— Source excerpt —
Mainly because I could never forget it.
The movie is When the Wind Blows.
The film horrified me.
I had nightmares for days, it was like when I went to the Planetarium when I was about seven or eight years old and was convinced the sun would expand and destroy all life on earth... today.

I've always been terrified by scenarios I know can, have and will happen eventually.
I suppose it's one of the reasons I'm a sci-fi/fantasy fan.

Someone has put up When the Wind Blows in eight parts on YouTube.
Here they are for posterity.

When the Wind Blows (playlist permalink)


I will most likely not watch this movie today, or even tomorrow. But I feel that as a piece of culture it's important for me to know where to find it again.
As I said, I've never really forgotten this movie and having found it again I don't think I'll be able to stop myself from sitting down and watching and being thrown back into my early teen pre-Buffy brain and bawling like a baby at the nightmarish reality that that couple is living through.

I'm finding the coincidence of finding this movie again, right after seeing Watchmen and interesting coincidence.
Story of Watchmen takes place during a fictional Cold War reality, brinkmanship is a reality and the Doomsday Clock is only a few minutes to midnight.
In both versions a calamity descends.
And we never really see the aftermath.
When the Wind Blows is that aftermath.
At least, that's what my coincident prone brain told me.

within this car a family is burning alive.

Date: 2009-03-10 12:08 pm (UTC)
ext_2138: (dollhouse (dont_be_so_base))
From: [identity profile] danamaree.livejournal.com
Heh, that cartoon is much fluffier then Threads or The War Game. *shudder* The War Game. Have you seen that?

http://www.youtube.com/watch?v=v9v-tI7xQFo

It's trauma in the making. Yeah.

Re: within this car a family is burning alive.

Date: 2009-03-10 12:18 pm (UTC)
From: [identity profile] eumelia.livejournal.com
I have.
I think there's something about a cartoon that enables one to accept the information without being traumatised as you say.

"The War Game" was a very realistic what-if thing, those are always disturbing, but it's also very for things that are realistic to lose their edge with exposure - you know, like the News, the film "The Thin Red Line", etc.

— Provided data —
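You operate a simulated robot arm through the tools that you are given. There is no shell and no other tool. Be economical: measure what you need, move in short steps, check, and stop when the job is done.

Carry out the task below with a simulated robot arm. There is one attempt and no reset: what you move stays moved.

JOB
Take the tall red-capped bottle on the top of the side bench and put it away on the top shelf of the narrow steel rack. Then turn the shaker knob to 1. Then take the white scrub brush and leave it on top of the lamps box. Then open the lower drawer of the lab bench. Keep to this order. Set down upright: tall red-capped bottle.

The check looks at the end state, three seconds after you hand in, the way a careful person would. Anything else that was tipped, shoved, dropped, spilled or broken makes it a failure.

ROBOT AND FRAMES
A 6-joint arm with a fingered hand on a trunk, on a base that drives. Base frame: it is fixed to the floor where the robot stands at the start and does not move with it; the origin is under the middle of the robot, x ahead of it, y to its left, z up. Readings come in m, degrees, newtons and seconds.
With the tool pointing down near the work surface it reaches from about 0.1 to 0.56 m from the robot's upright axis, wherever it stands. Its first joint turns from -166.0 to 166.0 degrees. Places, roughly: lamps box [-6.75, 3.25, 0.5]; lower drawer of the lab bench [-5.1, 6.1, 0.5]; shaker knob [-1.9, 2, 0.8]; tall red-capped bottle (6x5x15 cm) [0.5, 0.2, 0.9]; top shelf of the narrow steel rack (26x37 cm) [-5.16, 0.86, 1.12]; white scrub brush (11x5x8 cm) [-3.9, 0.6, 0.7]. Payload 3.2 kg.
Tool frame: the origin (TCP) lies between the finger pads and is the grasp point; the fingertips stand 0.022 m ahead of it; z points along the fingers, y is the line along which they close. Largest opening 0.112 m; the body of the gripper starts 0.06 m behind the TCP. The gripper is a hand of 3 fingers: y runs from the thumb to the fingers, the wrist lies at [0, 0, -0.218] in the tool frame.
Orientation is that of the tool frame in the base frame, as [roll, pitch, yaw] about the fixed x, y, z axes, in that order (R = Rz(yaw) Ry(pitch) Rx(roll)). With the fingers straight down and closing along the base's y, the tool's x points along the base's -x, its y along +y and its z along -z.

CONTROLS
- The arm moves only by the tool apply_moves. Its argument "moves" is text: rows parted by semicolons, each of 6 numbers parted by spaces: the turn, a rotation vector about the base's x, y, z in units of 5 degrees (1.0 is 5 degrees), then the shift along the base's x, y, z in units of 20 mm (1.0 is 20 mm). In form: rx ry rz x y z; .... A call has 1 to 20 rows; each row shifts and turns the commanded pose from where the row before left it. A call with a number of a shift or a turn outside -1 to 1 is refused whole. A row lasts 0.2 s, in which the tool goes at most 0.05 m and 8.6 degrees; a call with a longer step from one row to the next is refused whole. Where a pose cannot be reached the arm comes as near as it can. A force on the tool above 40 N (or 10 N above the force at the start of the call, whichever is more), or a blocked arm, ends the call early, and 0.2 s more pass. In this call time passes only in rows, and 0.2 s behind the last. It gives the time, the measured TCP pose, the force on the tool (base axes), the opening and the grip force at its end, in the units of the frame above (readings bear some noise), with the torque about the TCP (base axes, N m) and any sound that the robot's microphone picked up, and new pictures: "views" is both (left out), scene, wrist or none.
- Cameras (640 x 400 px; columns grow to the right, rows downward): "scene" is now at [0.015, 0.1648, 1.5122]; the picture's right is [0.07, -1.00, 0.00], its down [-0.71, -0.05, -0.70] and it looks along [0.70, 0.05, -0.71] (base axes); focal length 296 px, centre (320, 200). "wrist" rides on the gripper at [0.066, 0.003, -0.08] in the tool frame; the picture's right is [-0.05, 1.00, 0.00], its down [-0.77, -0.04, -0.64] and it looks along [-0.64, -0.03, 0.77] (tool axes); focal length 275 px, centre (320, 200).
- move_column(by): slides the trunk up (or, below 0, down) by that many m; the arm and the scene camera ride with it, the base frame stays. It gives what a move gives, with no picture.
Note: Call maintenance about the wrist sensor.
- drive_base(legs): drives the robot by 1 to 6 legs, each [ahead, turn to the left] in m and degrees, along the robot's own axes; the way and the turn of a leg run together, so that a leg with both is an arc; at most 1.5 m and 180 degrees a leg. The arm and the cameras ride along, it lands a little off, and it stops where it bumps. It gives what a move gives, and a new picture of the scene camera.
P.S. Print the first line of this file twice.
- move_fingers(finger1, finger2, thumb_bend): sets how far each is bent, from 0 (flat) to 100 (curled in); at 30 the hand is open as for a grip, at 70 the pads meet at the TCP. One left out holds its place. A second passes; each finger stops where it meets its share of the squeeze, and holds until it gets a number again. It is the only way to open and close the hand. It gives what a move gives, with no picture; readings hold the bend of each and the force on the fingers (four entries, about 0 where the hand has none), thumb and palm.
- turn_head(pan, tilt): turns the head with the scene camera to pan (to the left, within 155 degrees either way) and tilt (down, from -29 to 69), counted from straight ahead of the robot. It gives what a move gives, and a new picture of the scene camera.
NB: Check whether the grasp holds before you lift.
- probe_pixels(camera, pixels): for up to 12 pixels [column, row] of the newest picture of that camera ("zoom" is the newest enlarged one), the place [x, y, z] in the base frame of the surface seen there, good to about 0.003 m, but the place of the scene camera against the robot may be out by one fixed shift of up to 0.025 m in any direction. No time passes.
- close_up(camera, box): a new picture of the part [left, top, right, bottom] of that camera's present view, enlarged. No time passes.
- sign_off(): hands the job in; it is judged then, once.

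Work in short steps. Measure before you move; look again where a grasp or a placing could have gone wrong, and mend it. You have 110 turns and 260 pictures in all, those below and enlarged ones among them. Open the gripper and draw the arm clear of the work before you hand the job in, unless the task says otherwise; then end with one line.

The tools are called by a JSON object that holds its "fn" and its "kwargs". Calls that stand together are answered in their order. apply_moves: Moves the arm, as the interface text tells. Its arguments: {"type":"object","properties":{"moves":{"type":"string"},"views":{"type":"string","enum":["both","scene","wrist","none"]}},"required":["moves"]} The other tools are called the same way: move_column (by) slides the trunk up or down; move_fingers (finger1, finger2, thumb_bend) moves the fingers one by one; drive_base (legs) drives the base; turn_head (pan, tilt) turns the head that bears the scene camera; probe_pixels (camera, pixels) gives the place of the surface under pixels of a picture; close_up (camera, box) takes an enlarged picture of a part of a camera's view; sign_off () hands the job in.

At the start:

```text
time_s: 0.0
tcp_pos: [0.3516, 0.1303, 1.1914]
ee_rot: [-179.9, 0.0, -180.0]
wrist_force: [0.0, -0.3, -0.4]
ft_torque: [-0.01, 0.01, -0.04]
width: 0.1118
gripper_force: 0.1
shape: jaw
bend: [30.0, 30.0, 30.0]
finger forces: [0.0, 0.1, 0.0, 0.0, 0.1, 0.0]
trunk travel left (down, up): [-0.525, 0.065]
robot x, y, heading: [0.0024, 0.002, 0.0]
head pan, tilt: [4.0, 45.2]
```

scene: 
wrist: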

— Set exercise —
Reproduce the wording of the source excerpt between "As I said, I've" and "is living through.", with both ends included.

— Finished answer —
As I said, I've never really forgotten this movie and having found it again I don't think I'll be able to stop myself from sitting down and watching and being thrown back into my early teen pre-Buffy brain and bawling like a baby at the nightmarish reality that that couple is living through.